View attachment 531797

Of course it is present within the loop. That is so that the feedback can do it's job, which is just to generate a compensating output signal. The important question is whether it is present at the output.

Jan
 
jan.didden said:
What I am trying to find out - see the 1st post - is how this EMF works.
I am not sure what you are asking.

There are two ways to consider what happens in the amp-speaker interface. One is via impedance, although this does assume that the system is approximately linear. The other is via back emf. Note that back emf is not something to be added to the impedance model by the more 'sophisticated' audiophiles; it is there in the model so trying to add it on is a sign of confusion. As the system is approximately linear (if not we would not use it to listen to music) it is best to use the simpler model.

Just to clarify: you can use impedance measured in the usual way, or 'impedance with the speaker voice coils fixed, plus back emf'. The former is both theoretically and practically easier, so that is why it is used. Don't be tempted to consider 'normal impedance, plus back emf' as that involves double-counting of back emf and is therefore wrong.
 
True, and often forgotten, although fortunately for many audio amps it has little practical effect.

As my uncle Bud used to say when explaining speakers and back-EMF to his idiot nephew (me), “Well, son, its all pretty complicated. The amplifier is supposed to drive the speaker with an exactly-amplified version of whatever signal is coming from the needle on the record. Real amplifiers aren't exact however. And speakers are positively terrible Rube-Goldberg devices that can drive any competent physicist crazy. But when they're not doing whatever they want, they mostly do what the amplifier proposes they do: accelerate their cones outward when they receive positive signal, and dragging the cones back in when they see negative signal. Between those two, is nothing but conjecture.”

A rather pithy summary of the whole Audiophile World, wouldn't you say?

LOL
GoatGuy
 
I know - the proverbial horse beaten to death. And thought I knew it all.
Yet, when trying to explain it in simple terms I found I didn't know enough detail to do that ;)

Most explanations come up with an example of a kick-drum pulse that all of a sudden stops, and the speaker which continues to move, unless 'braked' by the low internal impedance of the driving amp.
Yes, it will continue to move somewhat, purely by inertia (after the driving pulse has stopped) , so the acoustic waveform produced by it and the electrical waveform coming from a miked up kick drum no longer match, that "blurs" , quite literally, the reproduction of a sound.

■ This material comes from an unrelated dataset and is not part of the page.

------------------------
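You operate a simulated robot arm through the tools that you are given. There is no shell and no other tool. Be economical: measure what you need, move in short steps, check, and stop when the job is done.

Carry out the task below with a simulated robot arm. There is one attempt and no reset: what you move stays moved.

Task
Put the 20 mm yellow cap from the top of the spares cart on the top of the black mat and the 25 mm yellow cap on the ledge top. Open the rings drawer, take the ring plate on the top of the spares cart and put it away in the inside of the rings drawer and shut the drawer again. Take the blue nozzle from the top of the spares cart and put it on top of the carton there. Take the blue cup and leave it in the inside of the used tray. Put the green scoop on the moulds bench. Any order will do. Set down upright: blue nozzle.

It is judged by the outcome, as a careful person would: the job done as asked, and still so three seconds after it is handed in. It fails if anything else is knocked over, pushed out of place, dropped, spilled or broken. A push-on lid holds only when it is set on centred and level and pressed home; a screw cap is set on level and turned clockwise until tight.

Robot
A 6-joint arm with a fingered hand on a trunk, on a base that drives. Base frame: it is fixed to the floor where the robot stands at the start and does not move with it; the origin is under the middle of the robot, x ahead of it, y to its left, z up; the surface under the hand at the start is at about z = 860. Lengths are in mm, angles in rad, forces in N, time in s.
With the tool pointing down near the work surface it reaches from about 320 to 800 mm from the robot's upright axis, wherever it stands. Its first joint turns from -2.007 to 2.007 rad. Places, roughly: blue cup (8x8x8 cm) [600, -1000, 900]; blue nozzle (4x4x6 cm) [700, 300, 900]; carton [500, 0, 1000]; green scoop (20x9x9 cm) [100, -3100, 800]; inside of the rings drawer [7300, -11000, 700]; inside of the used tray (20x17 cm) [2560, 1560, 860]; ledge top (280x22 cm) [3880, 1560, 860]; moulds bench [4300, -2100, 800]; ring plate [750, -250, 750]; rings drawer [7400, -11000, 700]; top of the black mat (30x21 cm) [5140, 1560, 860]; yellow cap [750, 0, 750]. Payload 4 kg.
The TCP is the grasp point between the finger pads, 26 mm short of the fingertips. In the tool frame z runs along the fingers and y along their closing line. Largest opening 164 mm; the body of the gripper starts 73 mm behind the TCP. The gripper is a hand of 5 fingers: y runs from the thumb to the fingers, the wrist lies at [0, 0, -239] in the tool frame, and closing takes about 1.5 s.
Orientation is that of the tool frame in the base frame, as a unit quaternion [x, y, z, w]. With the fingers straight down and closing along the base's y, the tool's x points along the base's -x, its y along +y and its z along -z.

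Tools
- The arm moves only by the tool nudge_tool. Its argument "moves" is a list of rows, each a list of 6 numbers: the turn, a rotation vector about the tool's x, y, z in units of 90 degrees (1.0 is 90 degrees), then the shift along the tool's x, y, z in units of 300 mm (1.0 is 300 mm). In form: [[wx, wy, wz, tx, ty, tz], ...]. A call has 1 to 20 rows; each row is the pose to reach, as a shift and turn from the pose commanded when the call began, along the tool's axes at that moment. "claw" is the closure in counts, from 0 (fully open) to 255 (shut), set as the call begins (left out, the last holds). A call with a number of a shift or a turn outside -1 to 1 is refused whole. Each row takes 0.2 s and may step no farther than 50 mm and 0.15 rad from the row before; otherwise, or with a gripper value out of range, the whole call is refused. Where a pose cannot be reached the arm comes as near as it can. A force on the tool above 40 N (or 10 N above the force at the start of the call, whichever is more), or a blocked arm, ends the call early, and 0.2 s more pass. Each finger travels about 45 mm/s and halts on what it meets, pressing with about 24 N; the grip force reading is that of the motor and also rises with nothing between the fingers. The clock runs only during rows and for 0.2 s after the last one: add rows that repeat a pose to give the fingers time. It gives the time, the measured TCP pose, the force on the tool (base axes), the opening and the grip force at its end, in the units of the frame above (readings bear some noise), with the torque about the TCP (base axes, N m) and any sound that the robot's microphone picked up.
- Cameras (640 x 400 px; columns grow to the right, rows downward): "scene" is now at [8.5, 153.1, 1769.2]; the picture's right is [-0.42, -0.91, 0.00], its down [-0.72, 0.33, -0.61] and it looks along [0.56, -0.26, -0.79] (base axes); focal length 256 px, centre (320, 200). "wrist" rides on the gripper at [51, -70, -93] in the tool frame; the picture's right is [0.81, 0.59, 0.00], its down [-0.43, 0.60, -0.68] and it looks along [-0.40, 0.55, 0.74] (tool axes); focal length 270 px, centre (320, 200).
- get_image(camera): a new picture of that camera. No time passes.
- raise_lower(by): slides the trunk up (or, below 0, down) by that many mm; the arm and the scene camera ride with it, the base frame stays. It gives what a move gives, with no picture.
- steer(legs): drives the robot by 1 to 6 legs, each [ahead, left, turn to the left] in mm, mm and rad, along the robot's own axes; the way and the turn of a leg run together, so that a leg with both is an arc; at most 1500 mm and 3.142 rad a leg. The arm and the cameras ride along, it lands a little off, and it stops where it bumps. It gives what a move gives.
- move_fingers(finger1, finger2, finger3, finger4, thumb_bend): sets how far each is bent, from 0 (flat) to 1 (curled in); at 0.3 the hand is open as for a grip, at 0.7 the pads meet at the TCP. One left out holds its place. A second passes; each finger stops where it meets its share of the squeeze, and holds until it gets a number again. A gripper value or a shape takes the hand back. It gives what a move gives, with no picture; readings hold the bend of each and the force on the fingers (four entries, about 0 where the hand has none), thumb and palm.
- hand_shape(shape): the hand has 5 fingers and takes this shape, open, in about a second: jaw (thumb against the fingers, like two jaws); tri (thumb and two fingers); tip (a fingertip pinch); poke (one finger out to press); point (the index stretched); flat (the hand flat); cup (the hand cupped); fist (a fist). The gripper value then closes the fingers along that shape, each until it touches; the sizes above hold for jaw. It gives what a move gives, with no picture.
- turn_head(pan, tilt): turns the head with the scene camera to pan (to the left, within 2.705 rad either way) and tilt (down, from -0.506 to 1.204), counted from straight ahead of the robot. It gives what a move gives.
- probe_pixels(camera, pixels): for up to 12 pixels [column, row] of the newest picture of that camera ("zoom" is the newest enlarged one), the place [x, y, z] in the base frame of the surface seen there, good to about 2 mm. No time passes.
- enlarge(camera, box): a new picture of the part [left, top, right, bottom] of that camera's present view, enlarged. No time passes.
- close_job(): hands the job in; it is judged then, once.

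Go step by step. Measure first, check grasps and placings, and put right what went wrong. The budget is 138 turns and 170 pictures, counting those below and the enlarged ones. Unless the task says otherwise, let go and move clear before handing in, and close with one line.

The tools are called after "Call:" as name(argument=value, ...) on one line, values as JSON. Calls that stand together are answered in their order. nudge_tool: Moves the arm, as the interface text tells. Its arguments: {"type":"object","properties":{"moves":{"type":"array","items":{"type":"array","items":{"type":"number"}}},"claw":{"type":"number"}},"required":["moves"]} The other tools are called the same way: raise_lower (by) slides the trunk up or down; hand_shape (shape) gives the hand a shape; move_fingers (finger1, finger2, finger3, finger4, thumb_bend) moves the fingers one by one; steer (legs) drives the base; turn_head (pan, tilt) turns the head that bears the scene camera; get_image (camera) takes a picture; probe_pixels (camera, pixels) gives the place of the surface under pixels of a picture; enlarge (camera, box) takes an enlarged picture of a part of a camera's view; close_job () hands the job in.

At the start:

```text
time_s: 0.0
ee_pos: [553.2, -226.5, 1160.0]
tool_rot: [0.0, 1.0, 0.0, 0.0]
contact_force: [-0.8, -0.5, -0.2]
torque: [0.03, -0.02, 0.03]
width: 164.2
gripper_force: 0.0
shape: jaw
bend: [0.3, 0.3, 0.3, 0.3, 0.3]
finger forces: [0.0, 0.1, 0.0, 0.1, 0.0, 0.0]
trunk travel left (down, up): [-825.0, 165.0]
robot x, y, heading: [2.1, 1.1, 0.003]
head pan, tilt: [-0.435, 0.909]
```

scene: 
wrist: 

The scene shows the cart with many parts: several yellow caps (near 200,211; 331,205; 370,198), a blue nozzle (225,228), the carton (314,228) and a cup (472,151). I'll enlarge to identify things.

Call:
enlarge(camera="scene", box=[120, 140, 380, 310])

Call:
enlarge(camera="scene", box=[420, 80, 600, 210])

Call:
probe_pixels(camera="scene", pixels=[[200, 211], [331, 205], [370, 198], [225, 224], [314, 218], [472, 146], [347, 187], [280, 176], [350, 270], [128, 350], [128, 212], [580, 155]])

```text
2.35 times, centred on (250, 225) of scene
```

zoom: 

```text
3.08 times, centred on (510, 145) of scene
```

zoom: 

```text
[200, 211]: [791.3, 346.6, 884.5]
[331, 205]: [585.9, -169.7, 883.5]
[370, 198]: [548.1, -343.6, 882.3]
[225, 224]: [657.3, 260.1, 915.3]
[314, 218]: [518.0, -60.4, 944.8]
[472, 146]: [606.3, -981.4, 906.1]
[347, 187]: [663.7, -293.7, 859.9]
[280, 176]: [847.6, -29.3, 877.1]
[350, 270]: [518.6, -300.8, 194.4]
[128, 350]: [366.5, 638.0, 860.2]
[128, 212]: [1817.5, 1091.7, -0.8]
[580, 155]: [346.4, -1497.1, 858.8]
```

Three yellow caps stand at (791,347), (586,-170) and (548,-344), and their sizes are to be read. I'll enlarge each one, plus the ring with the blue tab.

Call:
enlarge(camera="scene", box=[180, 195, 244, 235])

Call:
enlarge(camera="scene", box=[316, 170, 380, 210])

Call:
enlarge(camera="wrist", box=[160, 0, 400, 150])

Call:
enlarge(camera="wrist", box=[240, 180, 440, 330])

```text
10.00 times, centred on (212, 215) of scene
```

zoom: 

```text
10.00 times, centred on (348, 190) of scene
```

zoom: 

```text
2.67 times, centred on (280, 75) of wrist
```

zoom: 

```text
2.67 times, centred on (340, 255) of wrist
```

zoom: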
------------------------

In moving, the speaker generates EMF that has to be absorbed by the amp.
True.
The speaker is a generator and will generate a voltage as long as it is moving.
That voltage will produce a curret, depending on load applied, absorbing mechanical energy from the moving speaker and braking it.

The lower the output impedance of the amp, the better it is at braking the speaker (plus a few other issues but this is the gist of it). So far so good.
Of course, a short is the best brake, because it absorbs the most energy.
That said, not even a short will stop the speaker instantly, it will take some time.

But then I thought: the speaker generates EMF because the coil moves in a magnetic field. So I would expect the speaker to generate EMF continuously and not just when the kick-drum stops!
It will generate EMF as long as it's moving, I mentioned inertia above.
Once it stops, no more EMF.

That leads to a realization (I think) that when you fix the speaker moving part and stop it from moving, the amp sees a different impedance then in normal operation.
Yes.
In that case you'll see DCR (coil wire resistance) in series with voice coil inductance (which is noticeable above, say, 400 to 1000Hz, depending on speaker); you will lose the large impedance peak you find at resonance .
You will be "shorting" the *mechanical* "inductance", which comes from the *mass* of the cone (and attached moving parts) , while the mechanical "capacitance" comes from any springiness associatted with it: spider + cone edge + air springiness, if mounted in a cabinet (which is the normal use).

So the amp damping and speaker EMF generation is a continuous process and not just with impulsive signals.
EMF generation is continuous as long as it is moving.
*Why* is it moving is irrelevant.
Applied waveform is irrelevant.
Whether it's applied at the moment or stopped a millisecond ago is irrelevant (as long as it continues moving).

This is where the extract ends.